Table 3 Gaseous emissions of sulphides, nitrides and chlorides

The eucalyptus leaf sample had the highest percentage of sulphur at 3.06 %. The fast-growing species all had traces of sulphur between 0.8 and 1.10 %. Acacia Angustissima had a sulphur trace of 0.88 % which was among the lowest. Maize had the lowest percentage of sulphur at 0.66 %. All the species had chlorides content below 0.50 %.

Conclusion

In this project, fresh water hyacinth plants and other leaf samples were manually collected and briquetted in the laboratory. A molasses binder was used to improve the strength and compactness of the briquettes. A bomb calorimeter was used to measure the heat of combustion of the briquette samples. The GCV of the different briquette samples varied from 14.51 to 20.57 MJ/kg. The water hyacinth briquette had a GCV of 14.55 MJ/kg. This compares favourably to the GCV of wood which varies from 14.40 to 17.40 MJ/kg on dry mass basis. The GCV of briquetted water hyacinth samples was about 70 % of the GCV of the lowest coal grade used for heating applications in agriculture and industry in Zimbabwe.

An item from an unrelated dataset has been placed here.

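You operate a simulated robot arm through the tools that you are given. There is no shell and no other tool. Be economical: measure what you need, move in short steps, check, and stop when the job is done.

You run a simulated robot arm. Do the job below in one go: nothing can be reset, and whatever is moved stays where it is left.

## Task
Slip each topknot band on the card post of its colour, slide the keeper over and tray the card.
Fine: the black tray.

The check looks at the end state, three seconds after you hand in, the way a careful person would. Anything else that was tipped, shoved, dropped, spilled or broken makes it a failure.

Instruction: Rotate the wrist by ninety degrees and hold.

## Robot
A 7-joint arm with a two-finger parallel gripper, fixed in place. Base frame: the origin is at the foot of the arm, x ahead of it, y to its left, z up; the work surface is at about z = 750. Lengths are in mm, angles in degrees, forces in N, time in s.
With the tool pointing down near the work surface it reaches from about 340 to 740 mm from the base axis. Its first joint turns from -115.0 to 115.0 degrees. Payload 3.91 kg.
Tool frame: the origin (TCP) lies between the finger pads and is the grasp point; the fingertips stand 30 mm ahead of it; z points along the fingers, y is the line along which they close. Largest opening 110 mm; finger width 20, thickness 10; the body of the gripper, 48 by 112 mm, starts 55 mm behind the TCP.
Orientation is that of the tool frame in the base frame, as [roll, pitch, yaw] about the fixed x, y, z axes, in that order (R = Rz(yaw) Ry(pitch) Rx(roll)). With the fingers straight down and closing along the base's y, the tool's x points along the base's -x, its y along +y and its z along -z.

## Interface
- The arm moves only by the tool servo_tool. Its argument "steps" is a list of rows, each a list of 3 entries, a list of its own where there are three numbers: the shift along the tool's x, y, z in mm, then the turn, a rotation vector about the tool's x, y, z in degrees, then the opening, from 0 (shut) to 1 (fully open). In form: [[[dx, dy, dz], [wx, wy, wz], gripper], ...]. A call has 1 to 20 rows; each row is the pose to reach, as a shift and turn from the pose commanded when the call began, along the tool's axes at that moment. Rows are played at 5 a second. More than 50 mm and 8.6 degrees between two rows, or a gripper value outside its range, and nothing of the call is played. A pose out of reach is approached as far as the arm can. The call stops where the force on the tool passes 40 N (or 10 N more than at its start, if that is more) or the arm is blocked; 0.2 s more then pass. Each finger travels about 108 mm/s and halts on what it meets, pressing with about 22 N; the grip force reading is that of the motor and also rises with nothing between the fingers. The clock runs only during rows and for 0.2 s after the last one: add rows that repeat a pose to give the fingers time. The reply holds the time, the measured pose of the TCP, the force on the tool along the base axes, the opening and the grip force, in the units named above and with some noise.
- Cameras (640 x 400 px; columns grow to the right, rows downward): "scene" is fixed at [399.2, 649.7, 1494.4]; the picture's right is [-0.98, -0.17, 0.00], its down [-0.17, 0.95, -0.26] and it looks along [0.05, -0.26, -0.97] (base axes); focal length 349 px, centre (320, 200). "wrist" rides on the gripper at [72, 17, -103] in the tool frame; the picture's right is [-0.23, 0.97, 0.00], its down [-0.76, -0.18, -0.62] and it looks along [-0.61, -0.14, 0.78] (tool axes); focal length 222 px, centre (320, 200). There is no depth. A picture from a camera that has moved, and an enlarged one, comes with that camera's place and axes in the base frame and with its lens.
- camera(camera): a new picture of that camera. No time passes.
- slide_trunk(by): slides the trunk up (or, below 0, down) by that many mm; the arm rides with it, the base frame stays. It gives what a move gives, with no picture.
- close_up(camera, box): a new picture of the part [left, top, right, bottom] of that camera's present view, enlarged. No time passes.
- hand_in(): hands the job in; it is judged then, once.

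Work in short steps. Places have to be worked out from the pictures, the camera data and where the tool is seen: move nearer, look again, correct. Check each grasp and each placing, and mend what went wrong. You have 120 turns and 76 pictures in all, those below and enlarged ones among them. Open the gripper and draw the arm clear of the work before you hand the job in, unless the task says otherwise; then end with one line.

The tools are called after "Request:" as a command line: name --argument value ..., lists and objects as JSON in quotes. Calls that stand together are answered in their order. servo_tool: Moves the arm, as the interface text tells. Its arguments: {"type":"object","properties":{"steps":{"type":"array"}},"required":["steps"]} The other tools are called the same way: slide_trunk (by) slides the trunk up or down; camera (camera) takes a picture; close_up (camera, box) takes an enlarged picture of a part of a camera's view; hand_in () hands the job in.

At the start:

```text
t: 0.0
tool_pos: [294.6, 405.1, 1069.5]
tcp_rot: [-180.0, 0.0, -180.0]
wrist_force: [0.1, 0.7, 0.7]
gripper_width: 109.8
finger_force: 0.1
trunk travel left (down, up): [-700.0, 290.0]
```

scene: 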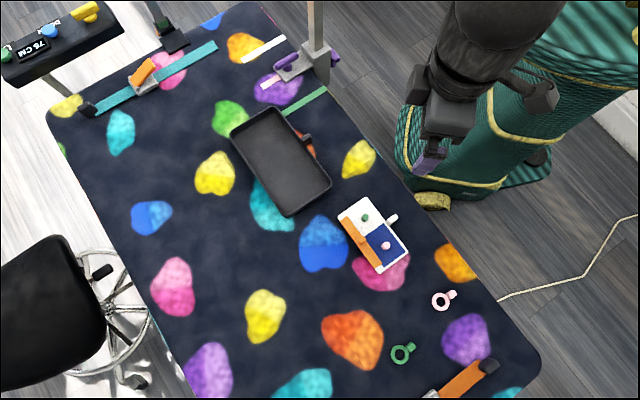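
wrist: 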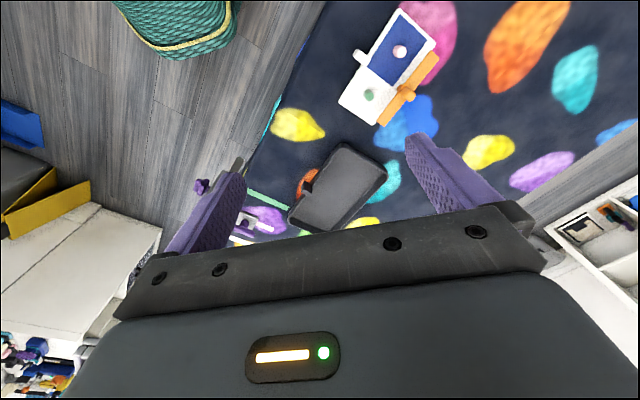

The water hyacinth briquette samples had average water content of 7.8 %, ash content of 12.4 %, volatile matter 65.7 % and fixed carbon of 21.9 %. The fixed carbon content of about 20 % is in the range of other woody and herbaceous plants. This exercise has shown that water hyacinth biomass can be processed into convenient solid fuel pellets using briquetting technology. The environmentally unfriendly biomass material found in various water ways can be harvested and serve as an alternative energy source.

The production of biomass briquettes from water hyacinth is recommended. This could help alleviate the challenges posed by this water weed. Successful commercialisation of the briquettes can lead to increased incomes, job creation and improved environmental management. The use of briquettes may help reduce the prevalence of the water weed in aquatic bodies and also help reduce the intensive use of wood fuel which usually leads to deforestation.